Ai fini dell’applicazione delle misure interdittive ex Dlgs 231/2001 sulla responsabilità amministrativa delle imprese, la nozione di “profitto” da reato va intesa in senso più ampio e dinamico rispetto a quella di profitto ai sensi delle norme dello stesso Dlgs 231/2001 in materia di confisca.
La Corte di Cassazione (sentenza 21 marzo 2013, n. 13061) nel ricordare che l’articolo 13, Dlgs 231/2001 richiede come presupposto per l’applicazione delle misure interdittive a carico della società, la realizzazione di “profitto di rilevante entità” dall’illecito, ha puntualizzato che “profitto” così come inteso dall’articolo 13 citato non è “profitto” inteso dalle norme in materia di confisca (articoli 15 e 19) come immediata ed effettiva conseguenza economica dell’azione criminosa, corrispondente tendenzialmente all’utile netto ricavato.

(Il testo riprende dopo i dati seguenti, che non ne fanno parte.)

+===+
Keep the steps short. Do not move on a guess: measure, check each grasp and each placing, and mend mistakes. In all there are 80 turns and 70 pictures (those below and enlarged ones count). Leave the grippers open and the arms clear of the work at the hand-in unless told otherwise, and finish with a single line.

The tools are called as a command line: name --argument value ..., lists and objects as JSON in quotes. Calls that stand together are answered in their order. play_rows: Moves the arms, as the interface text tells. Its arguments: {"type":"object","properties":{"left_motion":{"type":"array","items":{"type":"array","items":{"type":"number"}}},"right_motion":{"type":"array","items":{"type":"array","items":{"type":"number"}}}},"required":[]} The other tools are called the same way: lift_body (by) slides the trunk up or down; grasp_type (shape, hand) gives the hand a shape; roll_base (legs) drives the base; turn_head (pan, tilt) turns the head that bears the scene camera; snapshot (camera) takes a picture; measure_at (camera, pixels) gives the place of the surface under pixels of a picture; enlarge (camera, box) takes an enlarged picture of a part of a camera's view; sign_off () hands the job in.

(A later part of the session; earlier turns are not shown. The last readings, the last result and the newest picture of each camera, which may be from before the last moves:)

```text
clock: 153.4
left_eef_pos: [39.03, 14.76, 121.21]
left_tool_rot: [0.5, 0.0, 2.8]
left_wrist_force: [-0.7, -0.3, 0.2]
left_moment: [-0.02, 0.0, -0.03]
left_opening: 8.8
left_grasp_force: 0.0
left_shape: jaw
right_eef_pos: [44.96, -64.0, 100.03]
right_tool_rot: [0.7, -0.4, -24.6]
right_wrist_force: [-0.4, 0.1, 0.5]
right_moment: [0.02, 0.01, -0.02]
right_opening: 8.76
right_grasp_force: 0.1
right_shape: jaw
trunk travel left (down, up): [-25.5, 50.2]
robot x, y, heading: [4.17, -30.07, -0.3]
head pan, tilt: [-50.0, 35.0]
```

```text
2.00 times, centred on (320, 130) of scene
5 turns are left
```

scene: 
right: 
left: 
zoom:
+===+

Se la disposizione dell’articolo 13, Dlgs 231/2001 ha la funzione di selezionare i casi più gravi da punire con le sanzioni maggiormente afflittive per l’Ente, è estranea a tal fine una nozione di profitto “rigida” intesa come utile netto effettivo, dovendosi ricorrere a un concetto di profitto che ricomprenda anche gli ulteriori vantaggi economici conseguenti alla realizzazione dell’illecito.